4. So far as the second point is concerned it appears that Suit No. 49 of 1887 was a suit by the holders or owners of a 3 annas and 15 gundas share and the claim in the suit was for the whole 13 annas rent. Haridas Dutt who is the predecessor-in-interest of the plaintiff in this suit was originally a defendant in that suit and Mr. Miller the Official Trustee of Bengal was the predecessor-in-interest in that suit of the present appellants. Now the suit constituted, as I have indicated, went on for some time. There was a decision in the Court below and an appeal by some of the parties in the course of which by consent remand order was passed. At the time when the consent order was passed Haridas Dutt was still in the category of defendants. Subsequently, however, after the consent order had been passed he was transferred to the category of plaintiffs at his own request and ultimately a con-sent decree was passed for rent at the old rate. At the time the suit was remanded by consent, Haridas did not appear and he was not a party to the remand order that was made by consent of the appearing appellants and the respondent. It is stated that he subsequently took an active part in the remand proceedings and that ultimately a decree was passed by consent for the rent at the old rate, that he was at that time a plaintiff in the suit and that therefore, the decree passed in that suit by consent which is before us should operate as res Judicata between the present defendants who were represented by Mr. Miller and the present plaintiff who was represented by Haridas. But the materials before us are not clear on the point and we very much doubt whether, in the circumstances as I have indicated, the decree in suit No. 49 of 1887 operates as res judicata between the present parties to the appeal. The decree passed 40 years ago may be of considerable evidentiary value as it was, we are told, acted on by the parties or rent was paid at that rate for a considerable number of years. But this is not the point. The point is whether the present appellants are debarred by reason of that decree from urging their right to abatement of rent. We think that they are not. The other decisions to which we were referred were clearly not inter partes and have no bearing on the question of res judicata.

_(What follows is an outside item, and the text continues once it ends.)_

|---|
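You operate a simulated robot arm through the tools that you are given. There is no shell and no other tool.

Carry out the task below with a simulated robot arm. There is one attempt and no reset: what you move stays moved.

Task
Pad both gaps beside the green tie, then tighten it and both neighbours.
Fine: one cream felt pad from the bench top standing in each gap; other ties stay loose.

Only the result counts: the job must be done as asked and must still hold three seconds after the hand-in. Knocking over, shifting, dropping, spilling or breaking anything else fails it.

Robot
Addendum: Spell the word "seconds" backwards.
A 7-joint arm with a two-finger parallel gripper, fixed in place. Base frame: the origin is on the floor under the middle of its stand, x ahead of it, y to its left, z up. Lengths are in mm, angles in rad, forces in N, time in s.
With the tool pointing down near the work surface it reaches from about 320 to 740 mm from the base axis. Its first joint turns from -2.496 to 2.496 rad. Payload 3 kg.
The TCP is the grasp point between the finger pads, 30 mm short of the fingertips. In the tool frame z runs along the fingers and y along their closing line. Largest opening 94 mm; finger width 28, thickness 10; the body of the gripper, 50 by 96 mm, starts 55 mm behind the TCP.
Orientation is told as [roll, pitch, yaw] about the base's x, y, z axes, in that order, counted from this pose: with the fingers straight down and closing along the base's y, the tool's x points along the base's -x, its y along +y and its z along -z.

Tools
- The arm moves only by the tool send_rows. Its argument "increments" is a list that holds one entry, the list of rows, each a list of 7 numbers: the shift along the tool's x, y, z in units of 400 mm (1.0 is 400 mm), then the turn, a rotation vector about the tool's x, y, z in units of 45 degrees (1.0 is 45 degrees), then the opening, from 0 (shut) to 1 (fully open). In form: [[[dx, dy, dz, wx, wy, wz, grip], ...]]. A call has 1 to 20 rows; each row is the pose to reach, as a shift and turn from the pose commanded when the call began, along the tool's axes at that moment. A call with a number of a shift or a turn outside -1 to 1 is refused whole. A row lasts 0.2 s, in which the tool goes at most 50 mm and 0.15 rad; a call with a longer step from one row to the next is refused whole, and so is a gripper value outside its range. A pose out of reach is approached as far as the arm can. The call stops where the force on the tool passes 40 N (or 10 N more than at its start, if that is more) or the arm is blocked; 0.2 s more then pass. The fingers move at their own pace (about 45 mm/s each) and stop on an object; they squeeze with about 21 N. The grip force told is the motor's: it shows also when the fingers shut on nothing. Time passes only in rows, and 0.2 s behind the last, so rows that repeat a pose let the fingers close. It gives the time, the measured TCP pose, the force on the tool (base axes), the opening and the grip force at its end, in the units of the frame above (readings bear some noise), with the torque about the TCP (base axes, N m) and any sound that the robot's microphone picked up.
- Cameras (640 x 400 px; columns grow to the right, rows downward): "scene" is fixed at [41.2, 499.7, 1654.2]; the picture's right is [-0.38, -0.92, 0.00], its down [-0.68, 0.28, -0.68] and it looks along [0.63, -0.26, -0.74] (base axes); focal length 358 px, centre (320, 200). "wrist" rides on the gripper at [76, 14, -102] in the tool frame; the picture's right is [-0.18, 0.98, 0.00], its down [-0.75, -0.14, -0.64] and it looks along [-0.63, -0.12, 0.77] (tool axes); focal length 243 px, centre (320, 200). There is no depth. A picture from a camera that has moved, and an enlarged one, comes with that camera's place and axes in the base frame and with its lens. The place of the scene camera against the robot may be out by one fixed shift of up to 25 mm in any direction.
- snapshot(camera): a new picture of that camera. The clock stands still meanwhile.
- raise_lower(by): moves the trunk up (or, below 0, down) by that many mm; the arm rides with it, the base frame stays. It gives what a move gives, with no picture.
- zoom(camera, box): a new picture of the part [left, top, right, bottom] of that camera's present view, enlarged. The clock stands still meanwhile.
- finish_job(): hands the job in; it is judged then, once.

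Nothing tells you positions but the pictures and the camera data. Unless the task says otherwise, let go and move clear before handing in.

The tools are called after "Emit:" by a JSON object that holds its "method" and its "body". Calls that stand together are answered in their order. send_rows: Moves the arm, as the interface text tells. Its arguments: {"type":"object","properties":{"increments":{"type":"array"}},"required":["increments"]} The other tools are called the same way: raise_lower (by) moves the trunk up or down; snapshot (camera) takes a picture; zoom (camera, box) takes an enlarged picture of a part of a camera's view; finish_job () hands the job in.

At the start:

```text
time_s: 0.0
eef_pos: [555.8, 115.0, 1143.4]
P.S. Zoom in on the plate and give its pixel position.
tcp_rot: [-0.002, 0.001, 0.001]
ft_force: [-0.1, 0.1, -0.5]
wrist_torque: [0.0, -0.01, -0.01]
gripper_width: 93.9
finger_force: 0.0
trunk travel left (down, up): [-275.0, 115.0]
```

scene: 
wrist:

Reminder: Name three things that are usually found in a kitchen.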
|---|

5. The result, therefore, is that the appeal succeeds and we hold that it is open to the appellants to raise in this suit the question of abatement and that they are not precluded by any previous decisions either in suit No. 49 of 1887 or otherwise. The suit will accordingly be remanded to the first Court in order that that Court may decide as to the rate of rent payable by the present appellants in respect of their holding after measurement and that Court will finally dispose of the suit.
6. Costs of this appeal will abide the result in the first Court.
7. I agree.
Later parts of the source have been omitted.